Il a été décidé à l'unanimité que le principe de Conseils élus ne soit pas adopté dans la nouvelle Constitution, et que des représentants, nommés pour la vie, soient assignés au Gouvernement général. Dans la composition de cette section de la Législature, les Basses Provinces disposeraient d'une représentation supérieure à leur poids, si seule la population était considérée. Aux fins de cet arrangement, il a été proposé aux réunions tenues à l'Île-du-Prince-Édouard et à Halifax que le Haut-Canada et le Bas-Canada constituent chacun une section, et que les Basses Provinces en forment une troisième, chaque section étant dotée d'une représentation égale. Quelques désaccords sont survenus quant à l'idée d'inclure Terre-Neuve dans le nombre accordé aux Basses Provinces, mais les délégués canadiens, qui avaient d'abord voulu inclure Terre-Neuve dans cet arrangement, ont fini par céder sur ce point, ajoutant quatre membres additionnels pour cette colonie. Il pourrait sembler dans ce cas que nous ayons reçu moins de représentants que ne le justifierait notre poids relatif, mais ce serait aussi le cas pour le Haut-Canada et la Nouvelle-Écosse si cette question était considérée d'un strict point de vue mathématique. Si un projet de l'envergure de cette Union des Provinces, avec les intérêts nombreux et variés qu'il comporte, n'était pas envisagé dans un esprit de compromis équitable, on comprendra sans mal qu'aucun résultat satisfaisant ne pourrait être atteint; à cet égard, les délégués du Haut-Canada, de la Nouvelle-Écosse et de Terre-Neuve ont accepté une concession de droits extrêmes au profit des autres Provinces, même si notre colonie, en regard du total des populations, en tire une plus grande part que ne lui accorderait la simple application de cette règle.

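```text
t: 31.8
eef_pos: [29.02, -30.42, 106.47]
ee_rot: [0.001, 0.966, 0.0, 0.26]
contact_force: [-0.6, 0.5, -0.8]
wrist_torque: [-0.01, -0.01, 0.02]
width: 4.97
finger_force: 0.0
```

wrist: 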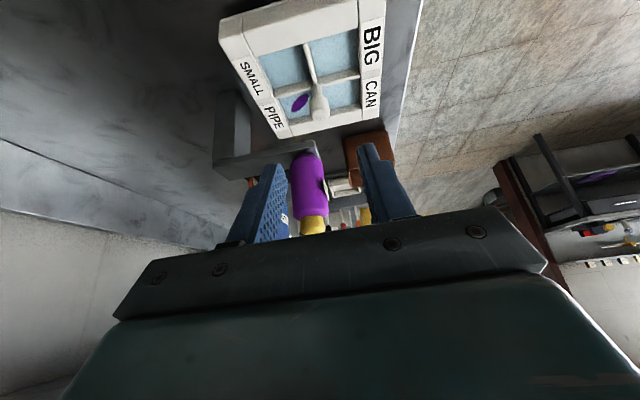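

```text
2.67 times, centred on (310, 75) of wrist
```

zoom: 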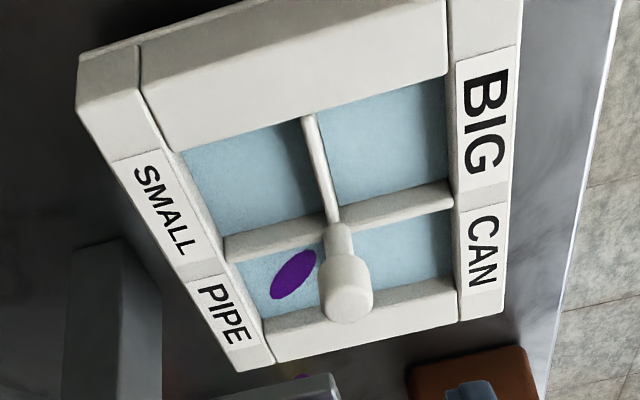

Seul le principe des populations gouverne la composition de la Chambre basse, qui devra compter 196 membres, dont huit seraient accordés à notre Colonie. On verra que ce nombre nous donnerait une représentation complète dans la Chambre populaire, qui est l'organisme doté de l'influence et du pouvoir de tout gouvernement fondé sur les principes du gouvernement responsable.
Le Gouvernement général assumera les dettes publiques des diverses Provinces selon un calcul équitable, aucune Province n'étant tenue de payer plus que ses propres obligations.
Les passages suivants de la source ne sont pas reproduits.